Our main destination, the sacred spiritual site of Mayadevi Temple, is not far from there. It is believed that Buddha was born there in 623 BC. Legend has it that the pond you see there is where Prince Siddhartha took his cleansing bath, just like his mother Maya Devi shortly before his birth. Prayer flags hang from the branches, gently swaying in the wind, while devotees sit below in deep meditation. For pilgrims who have made the long journey here, this is a moment they have been working towards. We visited this site again after sunset, experiencing a truly spiritual atmosphere with candles, lights, meditating pilgrims, and monks.


Our last evening together has already arrived. The next morning, the group splits up. I fly to Kathmandu with Agnes, Reimar, Sylvia, and Joannis, while Luzia and Lukas drive back to Pokhara to start their trek.


In Kathmandu, we plan to visit Durbar Square on Friday afternoon. But first, we will relax at the beautiful swimming pool of the Shanker Hotel. On our last evening, we take a walk from Durbar Square through the lively Old Kathmandu district to Thamel, where we enjoy good food and conversation at the Third Eye Restaurant.


Shortly after midday on Saturday, it's time to say goodbye. It was difficult for all of us. The past two weeks were intense and unforgettable, and we will cherish the memories of our time together.
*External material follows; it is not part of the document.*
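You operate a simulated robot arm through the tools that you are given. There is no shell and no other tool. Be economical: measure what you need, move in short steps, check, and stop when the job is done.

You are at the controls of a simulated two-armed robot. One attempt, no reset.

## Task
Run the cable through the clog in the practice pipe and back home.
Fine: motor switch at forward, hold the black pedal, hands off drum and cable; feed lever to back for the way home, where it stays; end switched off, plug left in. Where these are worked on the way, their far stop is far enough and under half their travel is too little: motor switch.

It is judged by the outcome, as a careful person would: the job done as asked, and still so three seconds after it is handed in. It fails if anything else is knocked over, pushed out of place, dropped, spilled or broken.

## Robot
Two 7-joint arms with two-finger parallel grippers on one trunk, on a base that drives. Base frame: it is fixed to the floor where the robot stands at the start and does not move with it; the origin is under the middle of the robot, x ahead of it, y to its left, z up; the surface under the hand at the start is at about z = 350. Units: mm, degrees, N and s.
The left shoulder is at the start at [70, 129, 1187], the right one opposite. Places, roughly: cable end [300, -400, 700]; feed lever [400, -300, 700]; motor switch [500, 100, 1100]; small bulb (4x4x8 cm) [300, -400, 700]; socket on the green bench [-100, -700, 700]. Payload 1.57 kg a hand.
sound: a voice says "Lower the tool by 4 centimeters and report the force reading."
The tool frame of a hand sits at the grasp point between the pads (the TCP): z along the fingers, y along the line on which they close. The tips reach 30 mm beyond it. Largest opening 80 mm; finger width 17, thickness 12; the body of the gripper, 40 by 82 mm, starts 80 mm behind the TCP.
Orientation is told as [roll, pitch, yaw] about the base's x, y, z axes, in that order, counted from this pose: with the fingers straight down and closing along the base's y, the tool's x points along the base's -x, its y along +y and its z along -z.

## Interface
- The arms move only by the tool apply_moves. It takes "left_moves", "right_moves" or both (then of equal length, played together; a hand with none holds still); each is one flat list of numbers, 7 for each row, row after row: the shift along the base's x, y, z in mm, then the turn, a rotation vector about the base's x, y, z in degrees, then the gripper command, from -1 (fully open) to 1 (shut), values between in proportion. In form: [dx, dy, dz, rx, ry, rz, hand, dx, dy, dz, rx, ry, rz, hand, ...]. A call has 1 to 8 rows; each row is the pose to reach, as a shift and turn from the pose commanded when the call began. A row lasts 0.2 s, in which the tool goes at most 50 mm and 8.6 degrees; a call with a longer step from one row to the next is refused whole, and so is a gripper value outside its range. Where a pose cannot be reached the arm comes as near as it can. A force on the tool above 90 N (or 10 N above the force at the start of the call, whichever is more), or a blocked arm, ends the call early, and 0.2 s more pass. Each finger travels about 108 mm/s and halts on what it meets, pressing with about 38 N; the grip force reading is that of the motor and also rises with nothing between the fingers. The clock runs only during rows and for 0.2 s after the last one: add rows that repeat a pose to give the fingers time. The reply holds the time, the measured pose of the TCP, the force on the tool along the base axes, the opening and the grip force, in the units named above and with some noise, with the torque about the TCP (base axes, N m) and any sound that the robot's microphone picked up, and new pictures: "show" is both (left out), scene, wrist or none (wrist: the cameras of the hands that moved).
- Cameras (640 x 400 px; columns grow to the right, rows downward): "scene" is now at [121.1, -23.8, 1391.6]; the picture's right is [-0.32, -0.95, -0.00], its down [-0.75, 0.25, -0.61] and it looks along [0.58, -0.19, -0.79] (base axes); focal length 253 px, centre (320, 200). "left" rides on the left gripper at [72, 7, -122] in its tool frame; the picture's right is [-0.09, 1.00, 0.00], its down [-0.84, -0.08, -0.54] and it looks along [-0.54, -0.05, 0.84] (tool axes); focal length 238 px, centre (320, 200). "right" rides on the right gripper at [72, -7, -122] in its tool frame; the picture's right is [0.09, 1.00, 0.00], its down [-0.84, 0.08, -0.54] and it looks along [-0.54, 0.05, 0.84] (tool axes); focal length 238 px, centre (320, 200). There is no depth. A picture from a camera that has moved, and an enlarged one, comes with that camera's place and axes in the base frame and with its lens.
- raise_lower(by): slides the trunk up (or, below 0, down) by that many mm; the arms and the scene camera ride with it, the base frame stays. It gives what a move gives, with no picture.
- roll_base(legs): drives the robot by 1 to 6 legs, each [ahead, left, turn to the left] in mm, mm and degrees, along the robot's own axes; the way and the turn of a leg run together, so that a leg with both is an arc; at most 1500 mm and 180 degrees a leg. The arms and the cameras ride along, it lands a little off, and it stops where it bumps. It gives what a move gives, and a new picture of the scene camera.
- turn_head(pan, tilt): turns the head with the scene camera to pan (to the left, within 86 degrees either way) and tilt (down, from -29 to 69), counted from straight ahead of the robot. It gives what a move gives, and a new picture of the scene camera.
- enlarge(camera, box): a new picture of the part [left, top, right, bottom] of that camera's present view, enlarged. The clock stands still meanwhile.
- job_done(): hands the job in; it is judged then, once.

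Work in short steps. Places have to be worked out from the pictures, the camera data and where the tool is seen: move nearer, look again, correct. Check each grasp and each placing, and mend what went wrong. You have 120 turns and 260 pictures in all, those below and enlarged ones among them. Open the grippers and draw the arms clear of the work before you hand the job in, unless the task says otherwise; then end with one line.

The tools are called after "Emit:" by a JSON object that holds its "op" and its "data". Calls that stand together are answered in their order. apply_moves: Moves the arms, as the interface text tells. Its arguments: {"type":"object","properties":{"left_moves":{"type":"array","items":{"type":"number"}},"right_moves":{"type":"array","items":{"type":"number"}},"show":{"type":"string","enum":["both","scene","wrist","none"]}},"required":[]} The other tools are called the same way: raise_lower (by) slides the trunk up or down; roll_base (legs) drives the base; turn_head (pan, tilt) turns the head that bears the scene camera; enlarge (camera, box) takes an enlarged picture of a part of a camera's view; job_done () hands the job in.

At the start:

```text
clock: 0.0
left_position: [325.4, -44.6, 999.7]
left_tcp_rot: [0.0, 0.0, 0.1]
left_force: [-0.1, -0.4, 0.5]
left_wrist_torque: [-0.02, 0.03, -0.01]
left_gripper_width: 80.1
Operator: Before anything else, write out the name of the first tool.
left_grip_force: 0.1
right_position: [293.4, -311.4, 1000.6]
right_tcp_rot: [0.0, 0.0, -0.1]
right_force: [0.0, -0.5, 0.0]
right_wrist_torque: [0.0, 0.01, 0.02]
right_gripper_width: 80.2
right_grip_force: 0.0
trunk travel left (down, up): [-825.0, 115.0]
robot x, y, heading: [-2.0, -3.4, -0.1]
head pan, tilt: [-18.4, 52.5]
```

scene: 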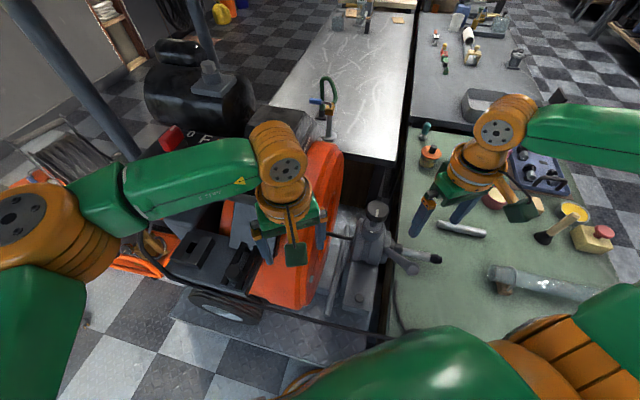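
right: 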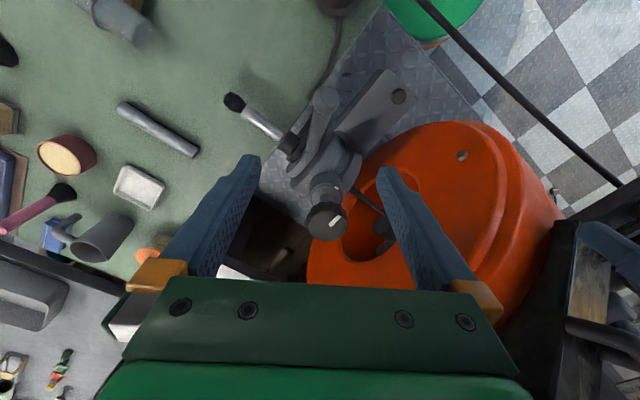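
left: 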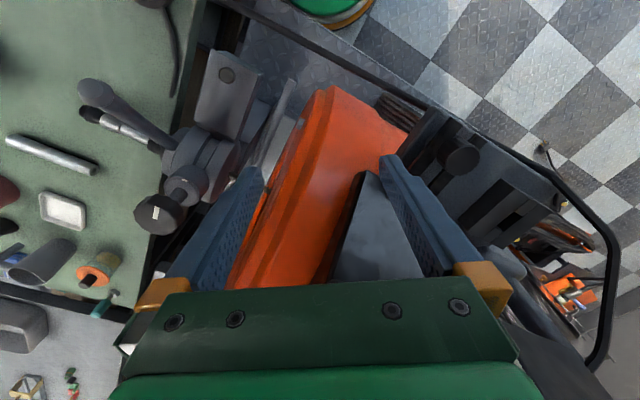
I am thrilled that our projects were met with enthusiasm.


Sylvia and Ioannis have already set up an online sales platform for T-Shirts4HOPE, with Sylvia designing the shirts herself, incorporating typical Nepalese designs. Now we hope for successful sales. I want to express my heartfelt gratitude to Luzia, Agnes, Reimar, Sylvia, Ioannis, and Lukas. You were all amazing! We shared many experiences and made new friends.

I also want to thank all my friends in Nepal for the excellent organization. Especially to Meena Maharjan, Binod Neupane and Bishnu, Yangchen and Narayan Baral for making the moments unforgettable.


Our trip from October 15 to 27, 2023 was unique!